*Task objective*
Give the continuation of the selected text.

───── Selected text

説明

非健常者監視システム

【課題】 制限された地域内において、被監視者の生体状況の異常を可及的速やかに検知し、かつその現在位置を検索して、応急処置を施すことを可能にする実用的な非健常者の監視システムを提供する。
【解決手段】 (A)被監視者の身体に密着して装着された小型で薄厚の生体情報検知手段、(B)(A)により検知された生体情報を継続的に出力信号として発信する無線通信手段、(C)制限された地域内において(B)から発信される出力信号を受信し入力する情報収集手段、(D)あらかじめ蓄積してある被監視者の個人生体情報と(B)で入力された生体情報とを対比して異常状態を判断するコンピュータ演算手段、及び(E)(D)において異常状態を察知したときに警報を発すると同時に被監視者の現在位置を表示し、かつ必要な援助指令を発する監視管理手段から構成された非健常者監視システムとする。

【発明の詳細な説明】
【技術分野】
【0001】
本発明は、居住施設、医療施設、介護施設、リハビリ施設、教育施設及びそれらの敷地内などの制限された地域内において、高齢者、身体障害者又は疾病患者のような非健常者に異常が発生し、緊急に救助措置を講じなければならなくなった場合、可及的速やかにその異常を感知し、その現在位置を検索し、救援の手を差し延べるための非健常者監視システムに関するものである。
【背景技術】
【0002】
近年、高齢化が進むとともに、家人の隙をみて徘徊する老人の数も次第に増加する傾向にあり、これを監視するための気苦労も社会的に大きな負担となってきている。また、循環器系統に欠陥のある患者が異常を生じたとき、いちはやくそれを発見し、適切な手当てを施すために、その健康状態を常に監視する態勢を整えることも求められている。
【0003】
このような事情のもとで、高齢者、身体障害者又は疾病患者のような非健常者について異常を緊急通報するシステムとして、例えば被監視者自身がペンダント型の無線式緊急通報器又は室内に設置された有線式緊急通報器のボタンを押すことにより、自宅の電話機から消防署又は市町村が指定した地域の協力員に緊急通報を行い、その通報を受けた者が異常発生者本人に状況を確認して事後の措置を講ずる方法が独居老人を対象とした介護方法の一環として利用されている。
しかしながら、この方法では、異常を知った本人の通報により対応するため、異常を生じた本人が連絡できない状況下では、役に立たないという欠点がある。

──────────
───── Source excerpt

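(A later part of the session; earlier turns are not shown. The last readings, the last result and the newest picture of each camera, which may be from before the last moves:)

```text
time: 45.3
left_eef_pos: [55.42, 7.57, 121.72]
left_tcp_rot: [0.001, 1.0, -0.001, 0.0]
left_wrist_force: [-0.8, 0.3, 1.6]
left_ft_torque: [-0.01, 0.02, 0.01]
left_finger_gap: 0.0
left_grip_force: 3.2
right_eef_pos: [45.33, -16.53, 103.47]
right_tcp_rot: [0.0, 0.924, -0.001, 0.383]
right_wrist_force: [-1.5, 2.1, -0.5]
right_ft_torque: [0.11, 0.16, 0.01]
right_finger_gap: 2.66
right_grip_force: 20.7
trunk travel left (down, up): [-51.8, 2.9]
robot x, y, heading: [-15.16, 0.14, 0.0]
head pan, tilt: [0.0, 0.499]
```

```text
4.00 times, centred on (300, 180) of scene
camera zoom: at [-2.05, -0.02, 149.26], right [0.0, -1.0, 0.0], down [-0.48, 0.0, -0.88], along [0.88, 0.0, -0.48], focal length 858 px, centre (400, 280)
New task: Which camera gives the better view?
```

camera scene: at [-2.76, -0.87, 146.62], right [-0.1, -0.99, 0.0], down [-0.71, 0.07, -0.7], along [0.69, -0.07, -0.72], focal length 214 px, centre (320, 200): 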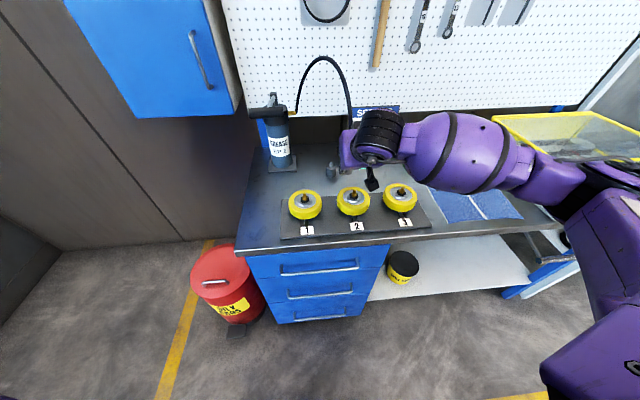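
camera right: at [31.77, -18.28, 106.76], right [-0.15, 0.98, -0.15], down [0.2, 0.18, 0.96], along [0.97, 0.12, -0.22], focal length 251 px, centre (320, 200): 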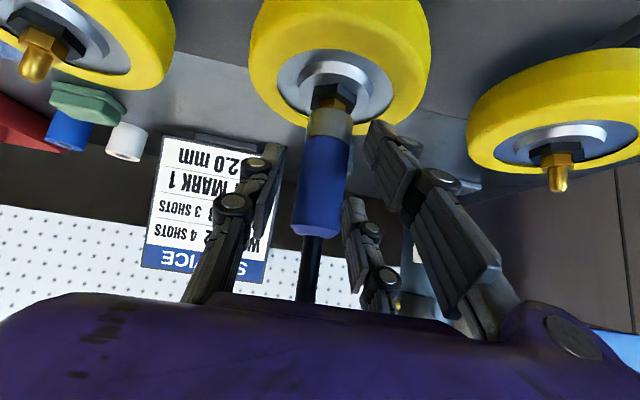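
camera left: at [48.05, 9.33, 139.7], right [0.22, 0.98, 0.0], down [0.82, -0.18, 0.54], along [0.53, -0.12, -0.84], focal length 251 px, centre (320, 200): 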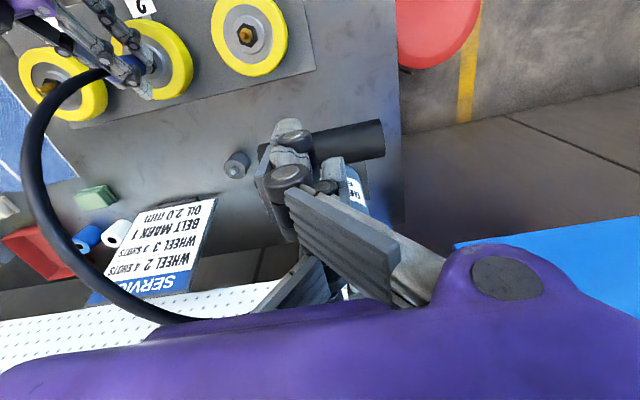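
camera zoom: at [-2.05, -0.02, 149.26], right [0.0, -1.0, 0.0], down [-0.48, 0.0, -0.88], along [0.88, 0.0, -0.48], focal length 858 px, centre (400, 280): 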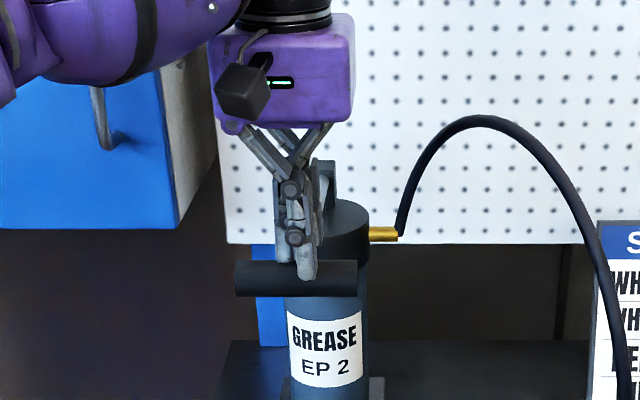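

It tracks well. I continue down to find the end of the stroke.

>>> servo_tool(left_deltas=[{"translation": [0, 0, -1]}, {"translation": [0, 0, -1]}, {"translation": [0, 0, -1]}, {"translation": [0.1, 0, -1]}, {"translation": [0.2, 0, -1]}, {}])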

──────────

*Output of the exercise*
【0004】
このような欠点を克服するために、被監視者の手首、足首、指、腕、頭部などの身体の適所にモニタを装着し、被監視者の脈拍、脈波、心電、体温、血圧、血中酸素飽和濃度などの生体データを測定し、測定したデータを処理する中央演算装置と、無線又は光通信を介して受信装置に出力する無線装置を備えたシステム(特許文献1参照)や、気体封入エアーパッド又は弾力性材料で作られたパッドをモニタリング部に使用し、これを手首に装着して脈拍、脈波、血中酸素飽和濃度を測定し、測定した情報を微弱電波又は電磁波で身体腰部に装着した通信部に送り、異常が生じた場合に地域ごとの医療機関に設置されたセンタに無線通信により通報する方法(特許文献2参照)が提案され、後者では、被監視者の居場所をGPS又はPHSで大体検索した後、無線送信装置内に設けたビーコン発信機のビーコン電波をビーコン探査器で探索して特定している。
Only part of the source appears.